Department of Physics and Astronomy



Nuclear and Particle Physics Seminar


Monday, September 20

12:30pm-1:30pm

Stevenson Center, Room 6333


Julia Velkovska

Vanderbilt University


The Baryon Anomaly at RHIC


At the Relativisic Heavy Ion Collisder (RHIC), Au-Au collisions at sqrt(s) = 200 GeV produced nuclear matter at the highest temperatures and energy densities yet achieved in laboratory conditions. The goal is to search for signatures of deconfinement and chiral symmetry restoration and to study the transition from normal to deconfined nuclear matter by utilizing a wide variety of probes. One of the most convincing pieces of evidence for Quark Gluon Plasma comes form hard scattering processes which probe the earliest stages of the collisions.
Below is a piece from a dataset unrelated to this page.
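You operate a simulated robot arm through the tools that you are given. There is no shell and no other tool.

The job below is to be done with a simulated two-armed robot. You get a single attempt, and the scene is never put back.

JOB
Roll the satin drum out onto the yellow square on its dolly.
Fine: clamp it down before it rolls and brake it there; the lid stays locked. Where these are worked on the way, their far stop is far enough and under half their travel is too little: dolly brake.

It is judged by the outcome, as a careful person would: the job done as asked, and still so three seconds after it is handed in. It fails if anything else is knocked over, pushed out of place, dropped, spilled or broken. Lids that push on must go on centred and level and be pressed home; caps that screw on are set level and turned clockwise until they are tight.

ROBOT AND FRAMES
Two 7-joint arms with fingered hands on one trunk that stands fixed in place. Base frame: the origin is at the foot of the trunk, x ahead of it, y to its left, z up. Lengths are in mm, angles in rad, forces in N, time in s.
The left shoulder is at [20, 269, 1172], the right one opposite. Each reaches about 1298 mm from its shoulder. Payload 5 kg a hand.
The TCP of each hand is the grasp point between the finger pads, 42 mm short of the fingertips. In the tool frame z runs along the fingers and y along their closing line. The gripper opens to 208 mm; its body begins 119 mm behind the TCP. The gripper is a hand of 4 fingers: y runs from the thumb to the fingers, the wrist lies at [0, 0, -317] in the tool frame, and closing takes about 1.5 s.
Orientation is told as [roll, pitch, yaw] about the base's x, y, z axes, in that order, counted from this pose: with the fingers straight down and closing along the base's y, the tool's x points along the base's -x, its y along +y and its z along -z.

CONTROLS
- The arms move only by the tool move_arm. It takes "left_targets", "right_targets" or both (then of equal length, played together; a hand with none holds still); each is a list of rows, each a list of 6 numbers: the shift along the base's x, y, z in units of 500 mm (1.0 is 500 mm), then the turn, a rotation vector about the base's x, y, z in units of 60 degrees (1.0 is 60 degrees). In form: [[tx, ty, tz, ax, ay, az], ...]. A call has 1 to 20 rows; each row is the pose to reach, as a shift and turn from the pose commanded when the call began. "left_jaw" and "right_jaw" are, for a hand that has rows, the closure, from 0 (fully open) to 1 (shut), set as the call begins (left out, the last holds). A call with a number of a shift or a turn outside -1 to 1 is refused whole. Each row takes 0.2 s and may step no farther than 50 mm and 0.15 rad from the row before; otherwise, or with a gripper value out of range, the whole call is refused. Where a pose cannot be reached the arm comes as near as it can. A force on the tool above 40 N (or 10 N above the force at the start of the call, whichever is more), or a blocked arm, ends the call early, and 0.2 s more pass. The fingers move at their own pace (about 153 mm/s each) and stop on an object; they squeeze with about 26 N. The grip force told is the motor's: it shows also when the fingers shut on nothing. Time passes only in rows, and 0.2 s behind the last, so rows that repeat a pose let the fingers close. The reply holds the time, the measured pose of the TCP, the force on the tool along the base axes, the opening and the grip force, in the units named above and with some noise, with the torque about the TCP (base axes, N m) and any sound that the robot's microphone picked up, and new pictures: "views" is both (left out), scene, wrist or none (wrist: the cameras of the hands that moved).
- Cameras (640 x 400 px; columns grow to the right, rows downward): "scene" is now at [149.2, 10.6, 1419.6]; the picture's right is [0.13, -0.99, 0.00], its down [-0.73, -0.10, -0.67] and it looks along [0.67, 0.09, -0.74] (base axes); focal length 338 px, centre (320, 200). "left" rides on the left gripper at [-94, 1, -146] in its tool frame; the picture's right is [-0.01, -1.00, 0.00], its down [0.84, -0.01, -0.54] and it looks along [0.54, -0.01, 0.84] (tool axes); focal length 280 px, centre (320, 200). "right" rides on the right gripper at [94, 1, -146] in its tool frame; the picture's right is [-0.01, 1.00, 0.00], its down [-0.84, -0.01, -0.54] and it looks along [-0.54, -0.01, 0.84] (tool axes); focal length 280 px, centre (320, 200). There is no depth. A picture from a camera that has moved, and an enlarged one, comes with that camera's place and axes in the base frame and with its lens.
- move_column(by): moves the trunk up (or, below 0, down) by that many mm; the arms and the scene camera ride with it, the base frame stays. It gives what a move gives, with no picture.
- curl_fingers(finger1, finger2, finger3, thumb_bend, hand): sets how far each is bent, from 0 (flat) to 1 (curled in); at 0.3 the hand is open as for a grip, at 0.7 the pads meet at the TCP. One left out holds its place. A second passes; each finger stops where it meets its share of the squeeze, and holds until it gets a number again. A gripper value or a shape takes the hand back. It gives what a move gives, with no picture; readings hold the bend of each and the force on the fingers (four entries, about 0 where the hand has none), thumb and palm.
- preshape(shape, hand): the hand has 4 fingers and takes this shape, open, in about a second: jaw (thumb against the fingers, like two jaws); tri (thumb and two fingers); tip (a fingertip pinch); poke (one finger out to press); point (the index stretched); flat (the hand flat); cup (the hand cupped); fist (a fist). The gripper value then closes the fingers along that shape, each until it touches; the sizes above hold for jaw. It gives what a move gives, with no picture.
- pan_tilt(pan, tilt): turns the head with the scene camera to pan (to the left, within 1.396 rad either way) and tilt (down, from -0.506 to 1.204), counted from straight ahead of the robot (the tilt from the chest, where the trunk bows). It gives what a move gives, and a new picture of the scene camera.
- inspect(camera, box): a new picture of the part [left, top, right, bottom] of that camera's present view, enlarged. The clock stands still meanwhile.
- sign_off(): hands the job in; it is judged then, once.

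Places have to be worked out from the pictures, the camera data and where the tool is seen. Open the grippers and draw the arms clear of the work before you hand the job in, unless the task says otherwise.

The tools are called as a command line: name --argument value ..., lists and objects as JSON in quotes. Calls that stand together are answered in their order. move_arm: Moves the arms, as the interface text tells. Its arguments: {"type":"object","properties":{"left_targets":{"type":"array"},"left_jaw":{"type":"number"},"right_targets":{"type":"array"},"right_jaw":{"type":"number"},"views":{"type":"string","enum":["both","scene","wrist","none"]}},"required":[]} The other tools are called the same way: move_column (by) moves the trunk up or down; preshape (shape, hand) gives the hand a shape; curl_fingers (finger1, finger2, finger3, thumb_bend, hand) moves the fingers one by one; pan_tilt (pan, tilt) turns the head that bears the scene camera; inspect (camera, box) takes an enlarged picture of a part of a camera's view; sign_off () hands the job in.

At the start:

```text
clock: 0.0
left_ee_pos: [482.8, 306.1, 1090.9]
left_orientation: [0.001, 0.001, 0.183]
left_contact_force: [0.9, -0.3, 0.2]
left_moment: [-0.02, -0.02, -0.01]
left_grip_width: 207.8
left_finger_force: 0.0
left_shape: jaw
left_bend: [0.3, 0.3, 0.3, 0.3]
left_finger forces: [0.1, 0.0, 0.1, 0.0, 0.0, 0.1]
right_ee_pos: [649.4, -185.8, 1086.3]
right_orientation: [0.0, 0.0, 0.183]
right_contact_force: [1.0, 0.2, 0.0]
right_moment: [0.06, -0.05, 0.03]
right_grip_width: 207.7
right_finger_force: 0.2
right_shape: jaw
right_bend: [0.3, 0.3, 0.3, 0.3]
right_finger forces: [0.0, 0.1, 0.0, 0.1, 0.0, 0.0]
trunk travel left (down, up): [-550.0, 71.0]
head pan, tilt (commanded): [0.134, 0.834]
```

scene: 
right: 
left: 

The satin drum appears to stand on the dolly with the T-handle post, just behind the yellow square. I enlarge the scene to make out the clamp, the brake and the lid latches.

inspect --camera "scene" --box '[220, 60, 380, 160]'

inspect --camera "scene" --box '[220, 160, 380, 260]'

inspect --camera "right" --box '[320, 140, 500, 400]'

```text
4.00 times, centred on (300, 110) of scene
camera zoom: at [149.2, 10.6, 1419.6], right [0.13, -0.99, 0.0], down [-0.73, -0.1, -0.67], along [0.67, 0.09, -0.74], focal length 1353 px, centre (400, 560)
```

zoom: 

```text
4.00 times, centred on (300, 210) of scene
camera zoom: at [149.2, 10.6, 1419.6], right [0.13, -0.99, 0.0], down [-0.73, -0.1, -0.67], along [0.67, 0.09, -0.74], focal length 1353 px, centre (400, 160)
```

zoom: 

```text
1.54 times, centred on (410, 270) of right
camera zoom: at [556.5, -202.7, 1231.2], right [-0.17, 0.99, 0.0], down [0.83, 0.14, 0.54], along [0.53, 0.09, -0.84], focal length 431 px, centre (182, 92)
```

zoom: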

The PHENIX experiment has discovered supression of high-pT pion production which is consistent with jet-queching form the dense plasma, as predicted by theory. Surprisingly, the production of baryons appears unsupressed in the measured range. Recent theoretical development explains the baryon/meson behavior by invoking quark-recombination from the deconfined phase making this feature a direct signature for partonic degrees of freedom. There are, however, experimental results that pose problems to this theory. As of today, the large (anti)baryon to pion excess relative to expectations from parton fragmentation functions remains the most striking unpredicted experimental observation at RHIC.